___ DATA PROVIDED
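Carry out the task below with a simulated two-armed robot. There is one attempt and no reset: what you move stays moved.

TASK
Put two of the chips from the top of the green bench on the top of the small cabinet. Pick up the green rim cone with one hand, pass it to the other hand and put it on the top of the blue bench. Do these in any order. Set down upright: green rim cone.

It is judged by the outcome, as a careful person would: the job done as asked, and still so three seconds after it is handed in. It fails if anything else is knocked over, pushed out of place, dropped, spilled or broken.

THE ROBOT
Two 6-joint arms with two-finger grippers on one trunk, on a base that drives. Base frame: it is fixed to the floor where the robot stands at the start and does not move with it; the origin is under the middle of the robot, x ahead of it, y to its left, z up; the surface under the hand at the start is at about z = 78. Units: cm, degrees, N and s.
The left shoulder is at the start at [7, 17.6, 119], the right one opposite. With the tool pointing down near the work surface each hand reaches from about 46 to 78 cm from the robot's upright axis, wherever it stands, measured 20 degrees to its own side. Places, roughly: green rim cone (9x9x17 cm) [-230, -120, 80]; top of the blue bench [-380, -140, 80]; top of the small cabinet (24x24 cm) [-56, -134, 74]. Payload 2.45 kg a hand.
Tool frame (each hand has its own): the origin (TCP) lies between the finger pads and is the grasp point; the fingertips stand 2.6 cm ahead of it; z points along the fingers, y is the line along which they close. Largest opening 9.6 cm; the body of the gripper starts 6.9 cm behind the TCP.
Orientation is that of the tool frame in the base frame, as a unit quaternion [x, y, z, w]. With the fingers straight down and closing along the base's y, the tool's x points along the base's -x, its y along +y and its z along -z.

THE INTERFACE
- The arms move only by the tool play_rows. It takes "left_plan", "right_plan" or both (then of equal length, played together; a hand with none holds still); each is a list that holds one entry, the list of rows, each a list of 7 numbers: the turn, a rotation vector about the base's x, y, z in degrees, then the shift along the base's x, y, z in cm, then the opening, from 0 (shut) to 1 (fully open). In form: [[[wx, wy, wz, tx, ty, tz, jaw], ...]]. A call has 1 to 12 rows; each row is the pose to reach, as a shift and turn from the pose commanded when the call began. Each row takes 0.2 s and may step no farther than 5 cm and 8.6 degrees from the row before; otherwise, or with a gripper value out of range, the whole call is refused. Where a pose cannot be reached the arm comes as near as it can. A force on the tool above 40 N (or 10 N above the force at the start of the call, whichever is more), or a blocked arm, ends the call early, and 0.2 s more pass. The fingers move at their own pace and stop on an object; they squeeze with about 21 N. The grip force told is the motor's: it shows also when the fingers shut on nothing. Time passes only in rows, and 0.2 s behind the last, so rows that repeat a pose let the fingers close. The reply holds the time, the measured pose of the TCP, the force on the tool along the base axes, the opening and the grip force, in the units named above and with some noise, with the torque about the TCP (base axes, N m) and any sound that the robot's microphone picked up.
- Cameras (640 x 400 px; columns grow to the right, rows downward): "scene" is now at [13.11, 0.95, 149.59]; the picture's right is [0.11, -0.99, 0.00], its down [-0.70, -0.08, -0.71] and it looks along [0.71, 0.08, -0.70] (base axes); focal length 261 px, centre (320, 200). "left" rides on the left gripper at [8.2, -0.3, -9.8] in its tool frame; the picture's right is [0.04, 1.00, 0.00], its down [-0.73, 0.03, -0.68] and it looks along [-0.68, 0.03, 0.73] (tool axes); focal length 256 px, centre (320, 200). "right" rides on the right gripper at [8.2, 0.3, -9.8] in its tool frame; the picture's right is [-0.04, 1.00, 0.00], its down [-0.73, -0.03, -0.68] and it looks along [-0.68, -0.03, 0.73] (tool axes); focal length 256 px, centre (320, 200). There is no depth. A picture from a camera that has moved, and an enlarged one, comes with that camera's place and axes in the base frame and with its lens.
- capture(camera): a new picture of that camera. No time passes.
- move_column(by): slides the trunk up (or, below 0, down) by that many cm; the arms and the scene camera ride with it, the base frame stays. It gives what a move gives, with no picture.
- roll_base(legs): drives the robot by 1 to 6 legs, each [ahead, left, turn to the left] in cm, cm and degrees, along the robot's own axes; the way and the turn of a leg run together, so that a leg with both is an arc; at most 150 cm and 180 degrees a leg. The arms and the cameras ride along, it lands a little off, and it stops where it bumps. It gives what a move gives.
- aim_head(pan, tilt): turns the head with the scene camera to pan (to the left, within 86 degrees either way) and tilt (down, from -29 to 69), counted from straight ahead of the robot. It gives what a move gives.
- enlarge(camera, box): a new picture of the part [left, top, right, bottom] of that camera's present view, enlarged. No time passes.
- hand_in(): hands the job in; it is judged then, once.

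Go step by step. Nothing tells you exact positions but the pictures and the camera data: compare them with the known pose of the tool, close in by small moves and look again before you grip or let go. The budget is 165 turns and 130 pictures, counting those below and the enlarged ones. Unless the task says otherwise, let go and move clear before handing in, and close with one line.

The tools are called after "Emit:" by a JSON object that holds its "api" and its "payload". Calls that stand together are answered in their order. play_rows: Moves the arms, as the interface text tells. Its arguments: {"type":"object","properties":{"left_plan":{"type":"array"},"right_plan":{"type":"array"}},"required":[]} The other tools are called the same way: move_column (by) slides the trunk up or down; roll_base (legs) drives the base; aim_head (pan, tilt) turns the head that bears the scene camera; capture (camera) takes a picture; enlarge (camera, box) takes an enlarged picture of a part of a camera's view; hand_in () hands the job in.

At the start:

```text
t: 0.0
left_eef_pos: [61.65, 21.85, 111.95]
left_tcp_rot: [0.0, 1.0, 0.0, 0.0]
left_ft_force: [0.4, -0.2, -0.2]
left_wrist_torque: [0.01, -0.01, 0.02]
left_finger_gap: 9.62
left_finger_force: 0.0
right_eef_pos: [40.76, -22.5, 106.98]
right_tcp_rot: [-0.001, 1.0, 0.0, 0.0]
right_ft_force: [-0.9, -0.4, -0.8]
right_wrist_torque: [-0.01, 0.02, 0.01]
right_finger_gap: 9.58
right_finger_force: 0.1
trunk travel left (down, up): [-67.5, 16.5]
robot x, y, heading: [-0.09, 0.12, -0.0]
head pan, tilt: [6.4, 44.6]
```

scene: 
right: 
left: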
______
## WHAT YOU ARE ASKED TO DO
Figure out how many lines of the data above include "blue", then give the number and nothing more.

## SOLUTION FOR THIS TASK
2